It’s not just AI
It’s fruitful to go back to such figures as Lewis Mumford, who wrote on the history of technology and whose book The Myth of the Machine informs current conceptions of the psychosocial dynamics of contemporary technology. Over fifty years ago he warned against a convergence of science, economics, and technics buttressed by political power which militates against life-enhancing values, those which begin in the place which is least repressible: the Empire of the Self. “But for those of us, who have thrown off the myth of the machine, the next move is ours: for the gates of the technocratic prison will open automatically, despite their rusty ancient hinges, as soon as we choose to walk out.” –Mumford, Pentagon of Power , Epilogue: Advancement of Life, p. 435.

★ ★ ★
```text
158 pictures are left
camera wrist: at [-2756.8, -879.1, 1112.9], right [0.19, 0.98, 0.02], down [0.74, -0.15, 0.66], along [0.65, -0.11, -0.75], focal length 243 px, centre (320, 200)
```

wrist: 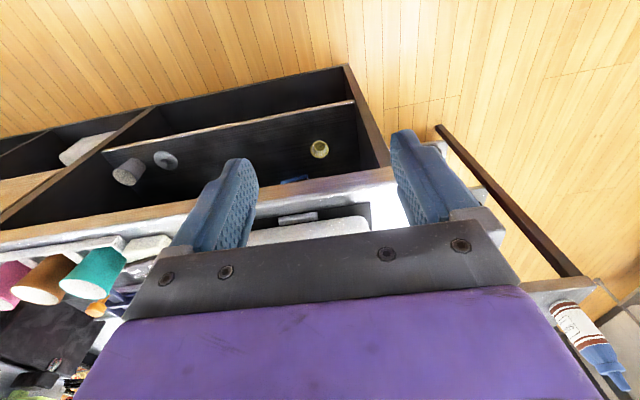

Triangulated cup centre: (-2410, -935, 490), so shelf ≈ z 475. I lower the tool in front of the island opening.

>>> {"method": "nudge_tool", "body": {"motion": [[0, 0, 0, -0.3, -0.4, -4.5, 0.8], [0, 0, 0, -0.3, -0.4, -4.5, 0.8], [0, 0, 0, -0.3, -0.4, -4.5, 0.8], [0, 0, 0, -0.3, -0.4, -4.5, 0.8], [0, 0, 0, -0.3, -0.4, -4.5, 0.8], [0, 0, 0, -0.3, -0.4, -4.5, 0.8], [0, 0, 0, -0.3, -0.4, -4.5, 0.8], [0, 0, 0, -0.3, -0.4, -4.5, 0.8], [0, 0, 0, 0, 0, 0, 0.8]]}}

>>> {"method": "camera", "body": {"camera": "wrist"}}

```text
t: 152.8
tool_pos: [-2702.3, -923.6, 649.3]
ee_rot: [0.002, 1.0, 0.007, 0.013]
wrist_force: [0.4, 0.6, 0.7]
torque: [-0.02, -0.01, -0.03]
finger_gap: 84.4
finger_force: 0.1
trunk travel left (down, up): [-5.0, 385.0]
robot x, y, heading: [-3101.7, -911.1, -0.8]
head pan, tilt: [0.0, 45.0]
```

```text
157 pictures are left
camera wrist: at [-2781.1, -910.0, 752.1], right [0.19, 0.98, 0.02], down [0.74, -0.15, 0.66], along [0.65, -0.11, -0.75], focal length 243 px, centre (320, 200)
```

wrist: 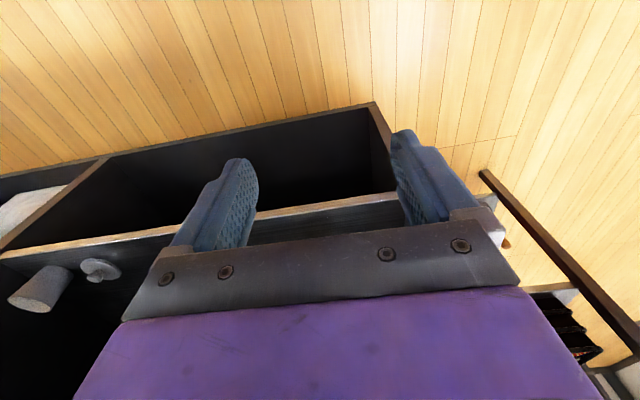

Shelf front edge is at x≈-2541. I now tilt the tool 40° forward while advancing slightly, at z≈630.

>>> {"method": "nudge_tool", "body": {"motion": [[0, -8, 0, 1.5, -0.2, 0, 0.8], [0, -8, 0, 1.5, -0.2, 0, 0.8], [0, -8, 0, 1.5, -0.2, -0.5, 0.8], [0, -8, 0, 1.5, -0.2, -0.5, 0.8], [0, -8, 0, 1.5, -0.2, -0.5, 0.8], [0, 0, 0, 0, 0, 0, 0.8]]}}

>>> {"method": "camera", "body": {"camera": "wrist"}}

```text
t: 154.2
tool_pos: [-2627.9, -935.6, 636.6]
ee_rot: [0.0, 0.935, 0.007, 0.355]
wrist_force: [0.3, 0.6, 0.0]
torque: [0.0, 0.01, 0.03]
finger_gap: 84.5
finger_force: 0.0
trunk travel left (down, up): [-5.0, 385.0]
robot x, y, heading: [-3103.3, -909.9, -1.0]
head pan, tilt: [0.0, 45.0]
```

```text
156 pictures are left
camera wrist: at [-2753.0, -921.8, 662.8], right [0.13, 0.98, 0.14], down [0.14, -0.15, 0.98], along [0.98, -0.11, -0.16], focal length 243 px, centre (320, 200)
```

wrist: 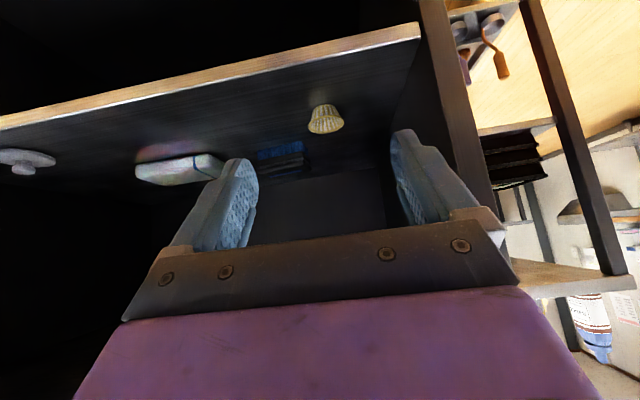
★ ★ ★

Yes, I am talking about self reliance. Just like last time. My thoughts become more insistent upon being heard as it becomes clear just what is at stake. To review, I am speaking of that realm in which the self begins to atrophy; it leaves us as our ability and desire to escape the state of tutelage leaves us, which comes about when one no longer is able, or even wishes, to think for oneself.
This dovetails into Herbert Marcuse’s theory of technological rationality, which posits that philosophical Rationalism transmogrifies into a “technological rationality” which, once the technology becomes ubiquitous, changes what is considered rational within that society. It has a moral dimension. For example, is it moral to put off answering an email for more than a single business day? From this perspective, being “connected” takes on the flavor of a moral imperative. It’s treated as irrational and immoral to fail to respond to an email or text for more than some small amount of time, like a second. What do you owe the Combine, as I like to call it? “Combine” defined as I did above in connection to Mumford’s concept of the Myth of the Machine: a state of affairs characterized by a convergence of science, economics and technics undergirded by the political. “The true meaning of the technological Age can only be realized when it becomes apparent which kind of politics can master the new technology.” –Carl Schmitt
Beyond Mumford in the quest for personal autonomy there is the figure of Ralph Waldo Emerson. There is a definite mystical tinge to his writings on the Empire of the Self contained in his 1841 essay Self-Reliance. “Society everywhere is in conspiracy against the manhood of every one of its members. Society is a joint-stock company in which the members agree for the better securing of his bread to each shareholder, to surrender the liberty and culture of the eater. The virtue most in request is conformity. Self-reliance is its aversion. It loves not realities and creators, but names and customs.” Sucking at the teat of Mammon always and everywhere exists as logically prior to the technological imperative. Can you walk away from it all? It’s a tall order.